Directed by: Terry George – Starring: Oscar Isaac, Charlotte Le Bon, Christian Bale, Daniel Giménez Cacho, Shohreh Aghdashloo, Rade Šerbedžija
Much has been written lately about the lack of reporting of serious and outrageous world events. This is seemingly not a new phenomenon, however, as The Promise demonstrates.
Dealing with the Armenian genocide that occurred in the early 20th Century, as the Ottoman Empire neared its end, this is a period in history that is rarely reported, and frequently denied or re-categorised. That’s why it’s surprising that an opportunity to document something that has been woefully under-reported, has been diluted by hanging it on a fictional love-triangle.
Isaac plays Mikel, an aspiring doctor, who leaves his small Armenian village to study medicine in Constantinople. While there, he meets Ana (Le Bon), an Armenian woman raised in Paris. Although he is smitten with her, she is living with an American journalist Chris (Bale) so he is forced to settle for friendship.
However, as tensions begin to rise with the imminent outbreak of World War I, Armenians are persecuted, pushing the two closer. As war breaks out, Mikel finds himself in a forced labour-camp, desperate to get back to his family. However, with Armenians being massacred daily, the world he will return to is not that which he left, and the ongoing persecution will see those who manage to survive flee the country for a new life elsewhere.
As you can probably gather from the synopsis, there is a lot of focus on the love-triangle here, and the massacre of the Armenians almost feels like a catalyst for it, much like the sinking of the Titanic was a catalyst for Jack and Rose’s love story. For many people this may not be a bad thing, as there are so many political machinations behind the events depicted, that the mind would boggle trying to understand them.
However, it does sometimes detract from what is a very serious story, and at times The Promise becomes almost just another war romance. When facts and figures are presented at the end of the movie, as is the way with these sorts of ‘fact-based’ tales, it feels like they spent the entire two-hour running time skirting around the love-triangle, to build up to the last 20 odd minutes, where several thousand Armenians manage to escape.
The Promise is beautifully shot, and there are some excellent performances, especially from Issac, but it is too long and it drags badly in places. You could easily shave half an hour off this without affecting the crux of the story. In trying to be both a love story and a serious factual drama, The Promise ends up blurring its own lines, and always feels somewhat lacking.

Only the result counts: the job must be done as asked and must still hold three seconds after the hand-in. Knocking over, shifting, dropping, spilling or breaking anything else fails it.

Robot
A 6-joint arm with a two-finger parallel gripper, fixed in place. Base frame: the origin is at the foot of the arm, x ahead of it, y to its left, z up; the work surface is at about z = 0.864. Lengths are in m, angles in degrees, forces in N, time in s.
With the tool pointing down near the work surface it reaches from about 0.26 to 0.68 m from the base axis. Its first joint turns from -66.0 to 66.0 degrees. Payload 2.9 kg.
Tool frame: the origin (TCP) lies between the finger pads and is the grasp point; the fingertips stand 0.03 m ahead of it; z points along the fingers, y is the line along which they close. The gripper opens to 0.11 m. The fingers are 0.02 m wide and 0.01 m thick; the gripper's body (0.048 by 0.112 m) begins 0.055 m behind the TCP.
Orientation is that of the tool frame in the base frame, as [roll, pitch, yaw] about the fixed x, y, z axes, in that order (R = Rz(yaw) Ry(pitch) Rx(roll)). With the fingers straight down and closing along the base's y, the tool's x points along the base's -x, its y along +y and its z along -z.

Although this is insightful, and at times entertaining, I couldn’t help but feel that I went away not knowing too much more about the Armenian genocide than I did when I went in, so in terms of educating an audience, The Promise fails.
However, if you are looking for an antidote to a certain big blockbuster superhero movie, and you don’t mind your serious war movies having a touch of romantic drama, then you’ll enjoy The Promise.